◆ Stated problem: What does the text shown say from "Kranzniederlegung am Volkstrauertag" through "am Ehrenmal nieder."? Give the exact wording.

◆ Text shown:
===============

Wie trauert ein Volk?

Kranzniederlegung am Volkstrauertag Am Anger in Hünfeld

14.11.2010 - „Kann ein Volk trauern?“ - unter diese Fragestellung stellte Pfarrer Borta seine Worte zum Volkstrauertag Am Anger in Hünfeld. Vor zahlreichen Gästen legten Bürgermeister Dr. Eberhard Fennel, Stadtverordnetenvorsteher Dietmar Weidenbörner, Polizeidirektor Werner Friedrich von der Bundespolizeiabteilung Hünfeld, Uwe Möchel von der Justizvollzugsanstalt Hünfeld sowie Manfred Aha von der Reservistenkameradschaft Hünfeld einen Kranz am Ehrenmal nieder.

===============

◆ Collected data:
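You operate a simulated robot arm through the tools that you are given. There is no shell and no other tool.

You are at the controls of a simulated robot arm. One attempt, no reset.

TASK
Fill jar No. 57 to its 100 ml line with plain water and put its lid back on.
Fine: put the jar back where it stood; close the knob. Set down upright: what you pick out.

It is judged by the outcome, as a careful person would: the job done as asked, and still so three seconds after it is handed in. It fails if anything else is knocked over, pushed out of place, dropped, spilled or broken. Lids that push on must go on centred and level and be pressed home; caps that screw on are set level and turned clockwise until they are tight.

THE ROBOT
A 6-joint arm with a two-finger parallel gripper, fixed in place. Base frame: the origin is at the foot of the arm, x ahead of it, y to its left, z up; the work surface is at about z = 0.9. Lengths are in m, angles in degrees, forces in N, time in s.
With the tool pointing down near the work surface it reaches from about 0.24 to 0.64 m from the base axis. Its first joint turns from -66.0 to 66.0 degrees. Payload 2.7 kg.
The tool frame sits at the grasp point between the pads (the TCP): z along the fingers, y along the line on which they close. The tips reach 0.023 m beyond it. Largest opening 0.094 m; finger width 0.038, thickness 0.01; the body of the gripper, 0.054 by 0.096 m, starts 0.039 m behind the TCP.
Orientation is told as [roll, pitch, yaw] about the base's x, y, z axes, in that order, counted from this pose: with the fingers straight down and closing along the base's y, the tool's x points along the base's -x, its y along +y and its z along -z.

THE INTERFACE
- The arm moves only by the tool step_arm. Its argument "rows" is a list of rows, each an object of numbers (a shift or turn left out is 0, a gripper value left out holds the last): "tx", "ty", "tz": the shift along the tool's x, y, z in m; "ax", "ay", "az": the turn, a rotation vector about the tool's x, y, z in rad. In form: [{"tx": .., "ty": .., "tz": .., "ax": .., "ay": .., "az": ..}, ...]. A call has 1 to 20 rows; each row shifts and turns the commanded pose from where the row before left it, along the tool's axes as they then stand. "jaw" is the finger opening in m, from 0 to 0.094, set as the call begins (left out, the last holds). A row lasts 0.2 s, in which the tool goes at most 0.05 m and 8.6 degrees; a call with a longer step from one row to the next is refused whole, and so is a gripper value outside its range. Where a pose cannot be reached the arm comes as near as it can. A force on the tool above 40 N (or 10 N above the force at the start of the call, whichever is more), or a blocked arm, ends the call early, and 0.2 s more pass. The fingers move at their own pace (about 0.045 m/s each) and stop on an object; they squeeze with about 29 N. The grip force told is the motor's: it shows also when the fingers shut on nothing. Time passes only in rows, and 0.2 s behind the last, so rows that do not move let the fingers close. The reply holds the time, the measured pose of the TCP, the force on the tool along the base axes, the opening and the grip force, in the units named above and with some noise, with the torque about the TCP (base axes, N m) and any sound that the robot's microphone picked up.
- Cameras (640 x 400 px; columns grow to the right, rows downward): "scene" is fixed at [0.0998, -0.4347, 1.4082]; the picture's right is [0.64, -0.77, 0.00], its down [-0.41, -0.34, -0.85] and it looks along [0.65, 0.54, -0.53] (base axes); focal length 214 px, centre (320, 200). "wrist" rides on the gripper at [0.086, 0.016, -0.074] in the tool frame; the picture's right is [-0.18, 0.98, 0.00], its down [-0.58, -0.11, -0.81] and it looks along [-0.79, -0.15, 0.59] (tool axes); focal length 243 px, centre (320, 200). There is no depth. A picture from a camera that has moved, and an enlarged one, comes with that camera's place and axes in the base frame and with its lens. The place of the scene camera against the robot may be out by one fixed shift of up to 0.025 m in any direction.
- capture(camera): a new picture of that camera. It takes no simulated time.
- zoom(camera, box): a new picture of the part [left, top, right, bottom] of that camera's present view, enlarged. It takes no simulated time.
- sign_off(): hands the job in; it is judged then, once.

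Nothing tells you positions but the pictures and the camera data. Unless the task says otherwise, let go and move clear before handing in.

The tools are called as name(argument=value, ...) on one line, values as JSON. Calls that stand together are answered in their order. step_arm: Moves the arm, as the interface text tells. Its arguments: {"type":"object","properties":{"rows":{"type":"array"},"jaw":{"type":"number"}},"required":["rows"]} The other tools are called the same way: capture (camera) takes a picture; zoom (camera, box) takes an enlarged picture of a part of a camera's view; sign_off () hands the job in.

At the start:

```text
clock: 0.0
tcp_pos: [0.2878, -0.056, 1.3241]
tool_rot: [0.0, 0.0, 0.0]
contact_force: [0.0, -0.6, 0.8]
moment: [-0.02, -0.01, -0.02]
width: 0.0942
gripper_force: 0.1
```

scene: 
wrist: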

===============

◆ Exercise response:
Kranzniederlegung am Volkstrauertag Am Anger in Hünfeld

14.11.2010 - „Kann ein Volk trauern?“ - unter diese Fragestellung stellte Pfarrer Borta seine Worte zum Volkstrauertag Am Anger in Hünfeld. Vor zahlreichen Gästen legten Bürgermeister Dr. Eberhard Fennel, Stadtverordnetenvorsteher Dietmar Weidenbörner, Polizeidirektor Werner Friedrich von der Bundespolizeiabteilung Hünfeld, Uwe Möchel von der Justizvollzugsanstalt Hünfeld sowie Manfred Aha von der Reservistenkameradschaft Hünfeld einen Kranz am Ehrenmal nieder.